In the parameter of the Offset Tracking tool, you can see that SNAP is performing a spatial average, ticked by default with 5x5 box size. That can be considered as a very simple low pass filtering

I strongly recommend to assess at least at known position your results. Maybe you have land-surveyor GPS data or maybe a place you know it doesn’t move so that you can compare SNAP results with a ground truth.

Many artifacts can alter pixel offset (PO) results. Change in the ionosphere can produce azimuthal strikes and alter PO measurements, just to give one example

It is now clear. But why not to resolve reliability issue by simple increase in cross-correlation threshold? Let say up to 80%. Yes, a number of calculated GCP (and the size of velocity field) will sharply decrease. But any case a low maximum cross-correlation value, e.g.0,2, shows no real match.

You should not mentally scale the correlation as a direct 0->100% match between your master and you slave image. If the correlation is statistically different from 0, a match occured.

0.2 threshold is already quite high and in low backscatter, you’ll miss opportunity to find good matches by increasing too much the threshold.

I recommend first doing so trials and check if it makes sense in areas you have info (like stationary areas).

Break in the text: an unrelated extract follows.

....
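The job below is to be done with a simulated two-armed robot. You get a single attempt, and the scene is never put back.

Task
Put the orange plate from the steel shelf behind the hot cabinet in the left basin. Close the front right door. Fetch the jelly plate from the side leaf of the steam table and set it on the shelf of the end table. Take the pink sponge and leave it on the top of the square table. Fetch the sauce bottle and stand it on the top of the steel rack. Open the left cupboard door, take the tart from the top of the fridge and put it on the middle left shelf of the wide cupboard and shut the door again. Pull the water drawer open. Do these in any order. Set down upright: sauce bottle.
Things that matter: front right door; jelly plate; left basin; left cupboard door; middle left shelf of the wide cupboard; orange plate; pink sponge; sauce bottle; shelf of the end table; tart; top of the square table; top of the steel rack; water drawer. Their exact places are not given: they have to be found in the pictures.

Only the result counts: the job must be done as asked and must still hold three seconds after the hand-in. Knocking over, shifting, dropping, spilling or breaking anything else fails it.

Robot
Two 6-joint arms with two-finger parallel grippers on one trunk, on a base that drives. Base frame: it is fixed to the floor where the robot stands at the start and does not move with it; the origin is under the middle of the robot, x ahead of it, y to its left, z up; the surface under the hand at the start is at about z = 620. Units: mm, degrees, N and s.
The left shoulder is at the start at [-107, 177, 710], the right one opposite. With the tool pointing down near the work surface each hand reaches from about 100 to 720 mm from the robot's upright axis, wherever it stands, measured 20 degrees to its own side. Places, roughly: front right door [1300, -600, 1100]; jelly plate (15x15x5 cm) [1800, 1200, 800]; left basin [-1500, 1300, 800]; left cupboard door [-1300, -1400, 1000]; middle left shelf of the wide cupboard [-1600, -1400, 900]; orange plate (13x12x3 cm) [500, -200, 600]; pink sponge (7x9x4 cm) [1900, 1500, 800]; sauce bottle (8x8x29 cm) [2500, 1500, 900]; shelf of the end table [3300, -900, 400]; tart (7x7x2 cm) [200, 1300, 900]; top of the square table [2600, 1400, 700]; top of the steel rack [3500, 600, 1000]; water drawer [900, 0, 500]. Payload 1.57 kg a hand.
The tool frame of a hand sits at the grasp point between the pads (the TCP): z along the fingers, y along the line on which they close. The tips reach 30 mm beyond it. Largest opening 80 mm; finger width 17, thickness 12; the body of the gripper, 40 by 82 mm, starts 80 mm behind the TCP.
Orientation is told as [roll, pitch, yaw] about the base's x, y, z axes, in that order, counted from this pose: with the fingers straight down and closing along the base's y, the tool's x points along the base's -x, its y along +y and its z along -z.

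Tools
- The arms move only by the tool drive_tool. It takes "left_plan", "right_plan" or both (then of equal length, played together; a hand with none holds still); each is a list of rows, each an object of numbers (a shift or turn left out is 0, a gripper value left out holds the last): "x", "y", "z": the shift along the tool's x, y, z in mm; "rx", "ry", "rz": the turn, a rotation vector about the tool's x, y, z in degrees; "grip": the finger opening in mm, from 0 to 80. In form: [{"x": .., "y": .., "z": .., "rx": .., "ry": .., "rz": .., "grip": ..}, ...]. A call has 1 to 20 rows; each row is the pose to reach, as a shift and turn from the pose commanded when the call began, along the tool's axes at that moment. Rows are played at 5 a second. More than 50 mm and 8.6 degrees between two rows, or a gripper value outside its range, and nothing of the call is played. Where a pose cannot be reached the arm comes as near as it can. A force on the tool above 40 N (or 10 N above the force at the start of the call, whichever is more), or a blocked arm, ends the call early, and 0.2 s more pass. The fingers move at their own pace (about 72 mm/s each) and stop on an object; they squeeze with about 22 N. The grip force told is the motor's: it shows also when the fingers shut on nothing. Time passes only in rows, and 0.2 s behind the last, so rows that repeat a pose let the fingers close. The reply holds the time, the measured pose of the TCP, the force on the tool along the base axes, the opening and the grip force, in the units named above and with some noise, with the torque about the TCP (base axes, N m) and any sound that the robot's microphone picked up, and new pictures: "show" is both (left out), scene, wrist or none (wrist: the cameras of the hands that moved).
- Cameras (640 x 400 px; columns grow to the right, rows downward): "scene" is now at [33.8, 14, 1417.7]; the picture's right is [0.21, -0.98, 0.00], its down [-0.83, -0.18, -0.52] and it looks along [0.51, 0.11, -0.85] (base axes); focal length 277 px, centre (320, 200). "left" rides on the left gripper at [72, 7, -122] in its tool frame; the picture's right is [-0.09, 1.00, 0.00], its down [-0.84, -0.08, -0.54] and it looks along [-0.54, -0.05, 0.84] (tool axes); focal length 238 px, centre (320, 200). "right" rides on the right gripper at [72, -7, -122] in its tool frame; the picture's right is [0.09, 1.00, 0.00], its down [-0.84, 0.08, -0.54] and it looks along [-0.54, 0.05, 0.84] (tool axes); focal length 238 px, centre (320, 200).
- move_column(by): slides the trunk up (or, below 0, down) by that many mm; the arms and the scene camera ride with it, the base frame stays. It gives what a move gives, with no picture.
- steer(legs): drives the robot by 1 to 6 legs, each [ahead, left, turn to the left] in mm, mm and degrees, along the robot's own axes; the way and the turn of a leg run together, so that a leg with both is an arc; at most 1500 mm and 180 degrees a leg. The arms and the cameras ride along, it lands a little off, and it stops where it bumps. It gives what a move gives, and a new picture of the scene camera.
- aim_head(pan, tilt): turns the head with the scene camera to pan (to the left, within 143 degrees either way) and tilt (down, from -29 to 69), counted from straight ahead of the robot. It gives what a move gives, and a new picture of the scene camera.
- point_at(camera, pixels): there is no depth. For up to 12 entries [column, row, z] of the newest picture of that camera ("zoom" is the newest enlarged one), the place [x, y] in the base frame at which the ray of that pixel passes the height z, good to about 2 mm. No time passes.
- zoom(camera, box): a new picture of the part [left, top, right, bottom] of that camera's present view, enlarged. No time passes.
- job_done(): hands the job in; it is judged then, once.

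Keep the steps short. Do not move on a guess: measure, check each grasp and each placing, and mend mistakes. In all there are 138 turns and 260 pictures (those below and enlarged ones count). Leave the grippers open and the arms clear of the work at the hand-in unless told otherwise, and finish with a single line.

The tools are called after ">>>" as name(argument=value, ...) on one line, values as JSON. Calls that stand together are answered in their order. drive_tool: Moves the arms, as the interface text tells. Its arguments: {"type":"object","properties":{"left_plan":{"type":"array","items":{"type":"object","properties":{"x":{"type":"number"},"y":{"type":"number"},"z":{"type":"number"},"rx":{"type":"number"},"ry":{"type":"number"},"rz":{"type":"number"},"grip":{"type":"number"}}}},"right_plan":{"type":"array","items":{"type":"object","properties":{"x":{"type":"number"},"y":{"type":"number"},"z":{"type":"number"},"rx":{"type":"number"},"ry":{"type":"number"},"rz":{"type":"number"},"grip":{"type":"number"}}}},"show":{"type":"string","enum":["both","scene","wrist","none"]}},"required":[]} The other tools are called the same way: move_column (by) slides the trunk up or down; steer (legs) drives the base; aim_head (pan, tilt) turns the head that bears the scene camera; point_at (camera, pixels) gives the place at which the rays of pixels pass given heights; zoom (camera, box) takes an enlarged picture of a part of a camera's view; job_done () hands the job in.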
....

Hi Sina, did you find this publication?

No Unfortunately, In this community as far as I understood the focus is on high level usage of the products and not on the underlying methodology. In general the offset tracking algorithms are implemented based on either nomalized cross correlation of the image with respect to a defined kernel (window), or based on calculation of optical flow to calculate the motion maps and the disparity maps. But as you might have noticed it is not quite clear how did they implemented it.